··· Data lines
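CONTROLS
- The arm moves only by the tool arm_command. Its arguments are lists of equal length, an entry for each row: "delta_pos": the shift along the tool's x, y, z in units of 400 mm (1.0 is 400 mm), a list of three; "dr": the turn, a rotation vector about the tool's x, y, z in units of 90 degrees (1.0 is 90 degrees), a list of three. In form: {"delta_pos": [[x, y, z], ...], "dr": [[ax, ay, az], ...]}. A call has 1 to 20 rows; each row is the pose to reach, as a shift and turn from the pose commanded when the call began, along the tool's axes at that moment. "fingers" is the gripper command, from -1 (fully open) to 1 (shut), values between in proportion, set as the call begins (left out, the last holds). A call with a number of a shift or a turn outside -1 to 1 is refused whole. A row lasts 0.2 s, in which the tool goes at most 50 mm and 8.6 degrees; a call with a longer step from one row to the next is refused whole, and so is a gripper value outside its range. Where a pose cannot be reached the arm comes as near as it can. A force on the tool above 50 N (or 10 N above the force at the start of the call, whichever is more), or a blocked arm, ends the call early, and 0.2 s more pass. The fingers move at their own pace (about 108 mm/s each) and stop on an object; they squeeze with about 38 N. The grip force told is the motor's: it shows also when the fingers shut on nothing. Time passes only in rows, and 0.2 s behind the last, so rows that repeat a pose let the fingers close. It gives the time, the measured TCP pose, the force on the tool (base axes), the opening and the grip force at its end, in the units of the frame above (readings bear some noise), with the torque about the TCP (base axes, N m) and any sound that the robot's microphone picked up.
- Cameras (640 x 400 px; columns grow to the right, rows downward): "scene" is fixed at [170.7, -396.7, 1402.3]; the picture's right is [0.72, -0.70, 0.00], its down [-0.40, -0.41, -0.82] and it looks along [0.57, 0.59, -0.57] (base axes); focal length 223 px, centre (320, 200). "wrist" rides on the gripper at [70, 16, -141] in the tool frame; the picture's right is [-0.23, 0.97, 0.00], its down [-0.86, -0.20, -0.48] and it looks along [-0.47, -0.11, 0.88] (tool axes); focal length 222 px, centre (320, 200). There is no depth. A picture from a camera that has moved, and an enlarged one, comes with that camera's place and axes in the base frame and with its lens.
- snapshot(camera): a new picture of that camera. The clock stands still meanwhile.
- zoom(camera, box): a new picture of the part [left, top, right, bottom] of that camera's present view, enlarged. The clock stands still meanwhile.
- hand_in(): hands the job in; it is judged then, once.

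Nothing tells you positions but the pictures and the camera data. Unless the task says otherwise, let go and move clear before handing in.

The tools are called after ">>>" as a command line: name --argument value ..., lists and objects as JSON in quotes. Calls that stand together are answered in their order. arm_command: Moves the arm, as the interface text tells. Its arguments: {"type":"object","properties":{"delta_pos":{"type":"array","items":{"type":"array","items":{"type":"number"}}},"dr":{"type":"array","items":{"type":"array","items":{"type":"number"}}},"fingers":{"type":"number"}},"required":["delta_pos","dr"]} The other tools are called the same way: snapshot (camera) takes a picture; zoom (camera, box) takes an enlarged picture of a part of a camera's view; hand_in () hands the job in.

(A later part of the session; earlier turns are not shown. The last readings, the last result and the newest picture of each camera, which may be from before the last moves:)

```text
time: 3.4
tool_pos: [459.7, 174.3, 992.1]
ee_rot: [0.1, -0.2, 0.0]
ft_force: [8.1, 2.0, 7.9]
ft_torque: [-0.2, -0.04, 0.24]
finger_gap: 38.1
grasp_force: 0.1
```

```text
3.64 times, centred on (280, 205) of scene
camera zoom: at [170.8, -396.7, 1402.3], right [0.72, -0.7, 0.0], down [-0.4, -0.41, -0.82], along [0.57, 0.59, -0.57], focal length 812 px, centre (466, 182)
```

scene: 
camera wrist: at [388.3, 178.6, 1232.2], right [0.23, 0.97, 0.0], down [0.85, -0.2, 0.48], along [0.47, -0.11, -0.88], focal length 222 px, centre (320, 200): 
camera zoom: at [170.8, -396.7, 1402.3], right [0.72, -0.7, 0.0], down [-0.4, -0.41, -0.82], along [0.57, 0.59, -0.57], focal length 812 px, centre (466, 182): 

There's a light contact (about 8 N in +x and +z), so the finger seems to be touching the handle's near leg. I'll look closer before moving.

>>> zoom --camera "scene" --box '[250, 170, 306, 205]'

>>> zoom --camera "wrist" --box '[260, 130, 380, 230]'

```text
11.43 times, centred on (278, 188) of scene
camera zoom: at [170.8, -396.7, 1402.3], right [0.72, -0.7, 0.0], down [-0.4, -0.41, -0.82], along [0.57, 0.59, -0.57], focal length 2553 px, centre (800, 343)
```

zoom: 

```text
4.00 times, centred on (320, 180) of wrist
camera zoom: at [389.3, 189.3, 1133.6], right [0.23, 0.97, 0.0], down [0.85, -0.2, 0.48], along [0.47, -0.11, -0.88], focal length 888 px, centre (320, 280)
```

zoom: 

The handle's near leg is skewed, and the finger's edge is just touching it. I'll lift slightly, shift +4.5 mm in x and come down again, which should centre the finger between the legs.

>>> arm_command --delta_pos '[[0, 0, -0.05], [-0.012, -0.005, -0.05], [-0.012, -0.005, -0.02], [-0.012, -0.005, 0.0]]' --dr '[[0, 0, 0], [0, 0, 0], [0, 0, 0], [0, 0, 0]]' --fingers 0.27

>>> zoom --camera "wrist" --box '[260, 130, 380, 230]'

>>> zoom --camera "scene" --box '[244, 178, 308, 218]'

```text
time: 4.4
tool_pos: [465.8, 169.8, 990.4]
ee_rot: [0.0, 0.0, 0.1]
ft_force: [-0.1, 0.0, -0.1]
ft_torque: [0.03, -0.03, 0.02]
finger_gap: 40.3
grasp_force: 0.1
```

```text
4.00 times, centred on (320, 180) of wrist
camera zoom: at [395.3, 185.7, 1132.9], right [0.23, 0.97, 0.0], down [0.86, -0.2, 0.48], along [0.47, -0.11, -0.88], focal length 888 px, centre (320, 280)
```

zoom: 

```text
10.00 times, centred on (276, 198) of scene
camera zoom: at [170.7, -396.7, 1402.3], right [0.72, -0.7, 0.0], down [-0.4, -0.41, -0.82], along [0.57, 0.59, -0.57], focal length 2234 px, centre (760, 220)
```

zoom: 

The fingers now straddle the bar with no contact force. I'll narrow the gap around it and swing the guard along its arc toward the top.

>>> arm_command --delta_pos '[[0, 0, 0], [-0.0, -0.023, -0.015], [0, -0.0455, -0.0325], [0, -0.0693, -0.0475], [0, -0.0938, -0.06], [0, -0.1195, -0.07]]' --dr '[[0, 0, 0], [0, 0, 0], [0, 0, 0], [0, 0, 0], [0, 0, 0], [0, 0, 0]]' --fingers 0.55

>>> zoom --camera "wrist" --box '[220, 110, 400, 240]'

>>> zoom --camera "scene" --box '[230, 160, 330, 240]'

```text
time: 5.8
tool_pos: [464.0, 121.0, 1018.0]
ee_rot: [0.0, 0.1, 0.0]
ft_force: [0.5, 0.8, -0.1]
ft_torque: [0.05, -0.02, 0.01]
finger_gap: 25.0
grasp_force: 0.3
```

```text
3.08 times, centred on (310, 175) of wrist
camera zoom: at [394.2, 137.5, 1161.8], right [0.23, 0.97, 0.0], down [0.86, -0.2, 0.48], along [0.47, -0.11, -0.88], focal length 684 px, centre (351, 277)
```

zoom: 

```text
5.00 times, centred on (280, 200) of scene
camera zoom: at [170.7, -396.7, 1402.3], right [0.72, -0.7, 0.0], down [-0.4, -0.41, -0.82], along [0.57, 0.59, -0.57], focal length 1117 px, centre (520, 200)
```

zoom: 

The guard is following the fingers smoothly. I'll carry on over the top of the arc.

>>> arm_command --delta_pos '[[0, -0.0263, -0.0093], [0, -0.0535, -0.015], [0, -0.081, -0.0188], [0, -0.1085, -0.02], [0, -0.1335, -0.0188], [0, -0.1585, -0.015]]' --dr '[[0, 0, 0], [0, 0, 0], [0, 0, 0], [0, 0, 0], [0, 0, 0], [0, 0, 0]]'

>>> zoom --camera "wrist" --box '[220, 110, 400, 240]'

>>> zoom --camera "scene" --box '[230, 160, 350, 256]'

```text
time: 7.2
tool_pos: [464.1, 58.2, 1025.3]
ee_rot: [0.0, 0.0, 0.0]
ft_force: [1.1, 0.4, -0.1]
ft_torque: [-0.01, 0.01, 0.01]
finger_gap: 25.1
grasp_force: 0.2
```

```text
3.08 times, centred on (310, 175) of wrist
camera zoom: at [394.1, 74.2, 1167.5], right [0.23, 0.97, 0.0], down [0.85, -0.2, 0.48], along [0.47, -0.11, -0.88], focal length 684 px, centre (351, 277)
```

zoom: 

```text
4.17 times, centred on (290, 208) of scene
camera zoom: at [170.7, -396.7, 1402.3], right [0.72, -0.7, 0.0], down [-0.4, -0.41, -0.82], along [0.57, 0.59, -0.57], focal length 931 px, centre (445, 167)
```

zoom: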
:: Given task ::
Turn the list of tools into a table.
······
:: Given task ::
Reproduce the wording of the selected passage between "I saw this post" and "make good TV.", with both ends included.
··· Selected passage
I saw this post awhile ago, & I finally watch the episode you're talking about. I've always liked Robin & *I* felt relieved when they said she wasn't pregnant. (I'd do the same dance if I were in her position, hehe)

I was a little bummed when she was lamenting her infertility. You're totally right, it really bugged me that they had to give her a "reason" other than her own choice.

I really hope it was to add to the drama, ya know, make good TV.

Thanks & keep on posting!

Stephanie said...

I'm very guilty of lying and saying, "I can't" when people ask why my husband and I don't have any kids. My high school reunion is coming up and I am leaning towards not going because I'm the only person I know of from my group of friends that is childless. I *think* I might want kids, but my husband doesn't, so we don't have any. I'm nearing 40, so I don't have much longer to be able to make a decision, but I feel so ostracized sometimes being childless. Thank you for your blog. Knowing that I'm not alone makes a difference. I just wish it wasn't a given that everyone assumes we all want to have kids!

Anonymous said...

I just want to say thank you for having this blog. I am a married 31 yr old and have been struggling with the issue of having kids for several years. I have felt and still do feel so alone as EVERYONE around me is reproducing like crazy. I can t even go on Facebook anymore for the inundation of baby pictures and events I m met with...babies are all that anyone seems to care about anymore. I also just found out that my older sister is pregnant for the first time and now I m struggling with a whole host of other feelings...one being grief for the loss of my sister who will never be the same again. Anyway, I could go on and on, but thank you for sharing your experiences and for making me feel a little less like a freak.
······
:: Answer in full ::
I saw this post awhile ago, & I finally watch the episode you're talking about. I've always liked Robin & *I* felt relieved when they said she wasn't pregnant. (I'd do the same dance if I were in her position, hehe)

I was a little bummed when she was lamenting her infertility. You're totally right, it really bugged me that they had to give her a "reason" other than her own choice.

I really hope it was to add to the drama, ya know, make good TV.